The dilemma is, how will South Africa and the continent change the locus of knowledge production, considering the deteriorating state of public universities? “In the absence of vibrant, original, and creative knowledge production systems in Africa and South Africa, where will this African-centred or African-led curriculum theory come from,” Jansen asked. He says the re-centring of a curriculum needs scholars with significant post-doctoral experiences that are rooted in the study of education and endowed with the critical independence of thought. “South Africa's universities are not places where scholars can think. South African universities’ current primary occupation is security and police dogs,” Prof Jansen said. 

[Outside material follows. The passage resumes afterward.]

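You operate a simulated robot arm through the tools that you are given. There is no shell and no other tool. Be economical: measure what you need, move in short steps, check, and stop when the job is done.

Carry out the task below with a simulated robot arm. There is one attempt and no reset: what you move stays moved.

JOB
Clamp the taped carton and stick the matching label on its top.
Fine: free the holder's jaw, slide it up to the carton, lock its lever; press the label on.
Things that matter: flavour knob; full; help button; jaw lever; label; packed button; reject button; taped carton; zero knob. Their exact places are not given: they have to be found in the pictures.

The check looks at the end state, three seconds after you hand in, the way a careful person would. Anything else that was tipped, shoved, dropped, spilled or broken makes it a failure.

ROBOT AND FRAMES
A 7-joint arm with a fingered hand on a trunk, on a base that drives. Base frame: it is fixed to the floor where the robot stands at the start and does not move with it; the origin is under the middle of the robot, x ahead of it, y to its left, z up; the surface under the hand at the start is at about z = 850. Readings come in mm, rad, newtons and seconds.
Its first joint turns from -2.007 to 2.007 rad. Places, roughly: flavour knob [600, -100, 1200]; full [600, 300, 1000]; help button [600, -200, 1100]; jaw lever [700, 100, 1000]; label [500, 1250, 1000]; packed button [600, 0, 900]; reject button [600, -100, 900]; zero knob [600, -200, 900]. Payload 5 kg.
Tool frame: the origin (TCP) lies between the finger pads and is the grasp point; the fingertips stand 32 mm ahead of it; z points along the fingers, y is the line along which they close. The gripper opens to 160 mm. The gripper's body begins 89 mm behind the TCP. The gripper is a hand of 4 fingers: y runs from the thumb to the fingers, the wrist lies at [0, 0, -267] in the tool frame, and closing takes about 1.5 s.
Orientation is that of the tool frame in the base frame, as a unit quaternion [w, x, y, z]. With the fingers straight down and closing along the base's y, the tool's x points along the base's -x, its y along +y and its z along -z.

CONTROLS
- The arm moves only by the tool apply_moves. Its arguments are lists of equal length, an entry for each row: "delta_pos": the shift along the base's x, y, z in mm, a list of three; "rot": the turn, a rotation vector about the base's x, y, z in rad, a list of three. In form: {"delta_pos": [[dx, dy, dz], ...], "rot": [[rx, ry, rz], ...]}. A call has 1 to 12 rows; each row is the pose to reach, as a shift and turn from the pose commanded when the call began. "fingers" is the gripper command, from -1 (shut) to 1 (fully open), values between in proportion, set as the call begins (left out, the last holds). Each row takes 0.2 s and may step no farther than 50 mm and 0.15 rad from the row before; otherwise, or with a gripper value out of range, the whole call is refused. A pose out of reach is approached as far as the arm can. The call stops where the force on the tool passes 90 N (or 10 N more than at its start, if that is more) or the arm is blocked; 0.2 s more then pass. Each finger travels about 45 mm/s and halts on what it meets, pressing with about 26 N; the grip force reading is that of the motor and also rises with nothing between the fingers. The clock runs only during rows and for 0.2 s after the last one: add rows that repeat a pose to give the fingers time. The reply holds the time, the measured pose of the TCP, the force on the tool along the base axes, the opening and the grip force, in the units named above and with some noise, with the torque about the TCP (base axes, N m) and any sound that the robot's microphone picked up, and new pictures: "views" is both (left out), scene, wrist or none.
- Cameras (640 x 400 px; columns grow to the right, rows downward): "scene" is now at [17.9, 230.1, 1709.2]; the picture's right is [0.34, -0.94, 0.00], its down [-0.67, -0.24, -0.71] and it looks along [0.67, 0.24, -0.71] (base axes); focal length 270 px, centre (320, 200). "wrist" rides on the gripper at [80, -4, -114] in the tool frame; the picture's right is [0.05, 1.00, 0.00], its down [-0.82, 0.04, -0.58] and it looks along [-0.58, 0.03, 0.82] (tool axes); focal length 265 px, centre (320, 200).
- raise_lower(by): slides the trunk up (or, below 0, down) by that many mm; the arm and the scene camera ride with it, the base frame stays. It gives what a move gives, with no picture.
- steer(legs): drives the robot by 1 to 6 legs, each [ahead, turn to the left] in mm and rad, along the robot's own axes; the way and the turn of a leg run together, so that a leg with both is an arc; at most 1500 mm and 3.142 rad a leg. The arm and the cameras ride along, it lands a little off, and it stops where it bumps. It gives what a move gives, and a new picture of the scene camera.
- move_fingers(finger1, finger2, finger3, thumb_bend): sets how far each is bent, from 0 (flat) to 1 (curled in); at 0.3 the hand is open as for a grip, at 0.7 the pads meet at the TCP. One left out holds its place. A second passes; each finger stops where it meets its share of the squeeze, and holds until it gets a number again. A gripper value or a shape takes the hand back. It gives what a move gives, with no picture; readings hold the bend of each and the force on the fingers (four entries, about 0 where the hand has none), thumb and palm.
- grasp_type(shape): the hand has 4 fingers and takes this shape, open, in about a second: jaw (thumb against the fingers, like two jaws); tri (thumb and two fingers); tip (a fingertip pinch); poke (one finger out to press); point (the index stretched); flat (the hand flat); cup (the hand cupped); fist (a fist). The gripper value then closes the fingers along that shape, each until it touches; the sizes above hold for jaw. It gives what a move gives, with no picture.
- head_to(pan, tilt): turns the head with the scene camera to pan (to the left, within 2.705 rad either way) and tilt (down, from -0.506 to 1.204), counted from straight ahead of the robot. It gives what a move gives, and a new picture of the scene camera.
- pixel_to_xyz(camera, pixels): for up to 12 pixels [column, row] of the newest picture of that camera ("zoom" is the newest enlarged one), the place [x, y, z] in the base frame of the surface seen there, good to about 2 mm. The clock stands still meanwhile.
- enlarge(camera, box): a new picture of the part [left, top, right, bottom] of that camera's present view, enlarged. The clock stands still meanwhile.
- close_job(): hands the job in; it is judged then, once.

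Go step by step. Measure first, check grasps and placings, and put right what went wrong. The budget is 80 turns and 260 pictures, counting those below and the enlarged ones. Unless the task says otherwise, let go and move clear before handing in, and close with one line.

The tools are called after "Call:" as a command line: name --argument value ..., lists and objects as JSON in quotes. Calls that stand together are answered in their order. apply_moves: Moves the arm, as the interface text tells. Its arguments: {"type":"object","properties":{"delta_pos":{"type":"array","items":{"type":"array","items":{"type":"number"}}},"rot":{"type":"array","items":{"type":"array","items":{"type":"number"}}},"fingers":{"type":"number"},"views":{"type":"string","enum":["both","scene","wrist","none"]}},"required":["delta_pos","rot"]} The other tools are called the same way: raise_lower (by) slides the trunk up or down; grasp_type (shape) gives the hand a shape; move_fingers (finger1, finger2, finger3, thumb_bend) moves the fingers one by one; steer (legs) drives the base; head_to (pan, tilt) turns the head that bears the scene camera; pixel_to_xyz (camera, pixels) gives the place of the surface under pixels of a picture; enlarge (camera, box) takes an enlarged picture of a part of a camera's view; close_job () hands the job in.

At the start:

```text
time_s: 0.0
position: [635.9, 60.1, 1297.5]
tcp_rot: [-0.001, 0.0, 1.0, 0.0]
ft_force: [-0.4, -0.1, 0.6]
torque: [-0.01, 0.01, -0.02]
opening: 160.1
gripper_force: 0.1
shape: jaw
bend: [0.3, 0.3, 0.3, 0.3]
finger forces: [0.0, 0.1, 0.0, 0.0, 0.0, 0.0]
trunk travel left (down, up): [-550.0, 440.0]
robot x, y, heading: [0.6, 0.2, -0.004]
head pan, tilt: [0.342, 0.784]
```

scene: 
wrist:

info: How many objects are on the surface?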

Collaboration between African and Western scholars
“Despite the challenges, not everything was stuck in the past,” Prof Jansen said. South African scholars now lead major research programmes in the country intellectually. The common thread between these projects is that the content is African in the subjects of study, and the work reflects collaboration with academics in the rest of the world. These research projects attract postgraduate students from the West, and the research increasingly affects curriculum transformations across university departments. There is also an ongoing shift in the locus of authority for knowledge production within leading universities in South Africa. Prof Jansen feels a significant problem that is being ignored in the curriculum debate, is the concern about the knowledge of the future. How does South Africa prepare its young for the opportunities provided by the groundswell of technological innovation? “In other parts of the world, school children are learning coding, artificial intelligence, and automation on a large scale. They are introduced to neuroscience and applied mathematics,” he said.

Prof Jansen said, in contrast, in South Africa the debate focuses on the merits of mathematics literacy, and what to do with dead people’s statues.